La fête peut alors se résumer en trois
séquences : l'accueil des participants par les familles des
mariés, le repas avec la présentation des mariés et des
parents aux invités et la formulation des voeux de bonheur, et le bal
avec des danses laotiennes et modernes. On a à la fois une tradition
respectée - celle du repas - et la juxtaposition additionnelle
d'éléments empruntés - les danses laotiennes. Il y a donc
une modification du contenu de l'identité ethnique avec
l'intégration d'autres éléments culturels. Ainsi les Hmong
ont emprunté les danses laotiennes comme le lamvong pour
« montrer aux Français la culture hmong »
lors des fêtes de rassemblement de la société en exil.

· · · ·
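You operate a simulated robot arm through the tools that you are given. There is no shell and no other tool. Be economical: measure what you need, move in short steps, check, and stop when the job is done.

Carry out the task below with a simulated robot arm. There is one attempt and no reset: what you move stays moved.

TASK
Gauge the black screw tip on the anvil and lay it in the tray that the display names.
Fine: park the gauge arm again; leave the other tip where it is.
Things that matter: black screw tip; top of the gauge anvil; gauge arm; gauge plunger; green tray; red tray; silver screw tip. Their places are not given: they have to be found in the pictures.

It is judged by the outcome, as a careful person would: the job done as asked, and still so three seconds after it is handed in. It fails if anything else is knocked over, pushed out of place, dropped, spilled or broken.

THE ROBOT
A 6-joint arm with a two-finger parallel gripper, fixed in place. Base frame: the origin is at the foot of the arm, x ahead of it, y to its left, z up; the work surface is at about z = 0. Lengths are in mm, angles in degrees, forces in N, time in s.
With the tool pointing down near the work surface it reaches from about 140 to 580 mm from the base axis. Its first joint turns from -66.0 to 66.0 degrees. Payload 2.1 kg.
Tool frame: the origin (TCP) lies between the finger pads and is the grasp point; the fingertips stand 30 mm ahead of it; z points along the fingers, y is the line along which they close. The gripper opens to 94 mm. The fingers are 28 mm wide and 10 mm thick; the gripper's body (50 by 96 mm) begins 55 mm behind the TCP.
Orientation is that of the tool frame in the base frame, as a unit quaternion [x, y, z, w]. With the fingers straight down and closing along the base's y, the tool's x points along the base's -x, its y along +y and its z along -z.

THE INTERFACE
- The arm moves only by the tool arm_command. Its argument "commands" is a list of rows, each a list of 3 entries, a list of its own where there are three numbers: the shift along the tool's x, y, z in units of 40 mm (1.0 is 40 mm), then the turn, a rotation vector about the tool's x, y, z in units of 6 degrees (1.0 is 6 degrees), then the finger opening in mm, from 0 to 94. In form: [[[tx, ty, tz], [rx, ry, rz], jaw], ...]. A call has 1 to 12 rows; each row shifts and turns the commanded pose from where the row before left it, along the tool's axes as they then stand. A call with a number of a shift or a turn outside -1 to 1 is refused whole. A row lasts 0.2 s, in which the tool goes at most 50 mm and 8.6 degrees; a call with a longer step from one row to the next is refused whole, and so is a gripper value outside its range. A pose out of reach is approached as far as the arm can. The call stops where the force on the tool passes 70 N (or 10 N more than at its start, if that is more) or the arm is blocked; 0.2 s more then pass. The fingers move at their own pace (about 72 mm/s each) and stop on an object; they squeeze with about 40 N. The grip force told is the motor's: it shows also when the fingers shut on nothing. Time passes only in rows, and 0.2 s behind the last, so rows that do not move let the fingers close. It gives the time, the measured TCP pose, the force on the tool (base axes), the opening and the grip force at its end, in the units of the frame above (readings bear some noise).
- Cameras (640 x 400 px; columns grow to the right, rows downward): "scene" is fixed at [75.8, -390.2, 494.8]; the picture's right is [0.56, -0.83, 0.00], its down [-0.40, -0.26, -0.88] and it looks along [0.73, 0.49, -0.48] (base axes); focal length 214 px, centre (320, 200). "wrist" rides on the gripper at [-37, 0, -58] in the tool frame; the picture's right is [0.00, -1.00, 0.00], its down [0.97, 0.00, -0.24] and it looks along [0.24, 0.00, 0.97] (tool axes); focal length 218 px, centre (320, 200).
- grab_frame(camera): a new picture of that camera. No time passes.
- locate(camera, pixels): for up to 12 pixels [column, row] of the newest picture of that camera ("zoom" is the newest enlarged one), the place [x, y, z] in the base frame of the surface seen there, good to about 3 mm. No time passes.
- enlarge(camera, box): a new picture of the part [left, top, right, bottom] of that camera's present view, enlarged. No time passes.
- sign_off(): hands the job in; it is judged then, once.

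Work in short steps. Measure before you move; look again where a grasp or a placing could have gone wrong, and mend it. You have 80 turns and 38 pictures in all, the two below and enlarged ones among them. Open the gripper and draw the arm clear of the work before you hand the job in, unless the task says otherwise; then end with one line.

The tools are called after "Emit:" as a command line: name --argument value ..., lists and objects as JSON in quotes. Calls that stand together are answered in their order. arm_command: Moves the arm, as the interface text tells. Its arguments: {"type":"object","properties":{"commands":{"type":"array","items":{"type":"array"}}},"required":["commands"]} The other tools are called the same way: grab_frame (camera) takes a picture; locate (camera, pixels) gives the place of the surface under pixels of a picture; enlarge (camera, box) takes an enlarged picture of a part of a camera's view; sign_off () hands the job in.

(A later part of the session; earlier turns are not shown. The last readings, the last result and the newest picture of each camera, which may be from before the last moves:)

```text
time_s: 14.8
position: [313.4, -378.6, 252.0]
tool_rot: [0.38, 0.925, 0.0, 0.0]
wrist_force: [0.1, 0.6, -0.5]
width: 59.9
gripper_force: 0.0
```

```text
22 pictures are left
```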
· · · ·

Désormais aucun mariage hmong ne peut se dispenser de cette danse et
cette tradition « inventée » repose sur
« un processus de formalisation et de ritualisation
caractérisé par la référence au passé, ne
serait-ce que par le biais d'une répétition
imposée » (HOBSBAWM, 2006 : 15).
Photo n°21 :
Tradition et exotisme
Si fêter son mariage « en salle »
est perçu comme valorisant, on constate que le cadre matériel et
symbolique se complexifie, il y a enrichissement des apparats et modification
des mises en scène de la gestuelle du corps. Il est donc plus juste de
« parler de reproduction partielle de traits culturels que de
reproduction d'une tradition » (BILLION, 1988 : 350).
Toutefois, toute tradition fait appel à un univers symbolique que nous
allons maintenant explorer.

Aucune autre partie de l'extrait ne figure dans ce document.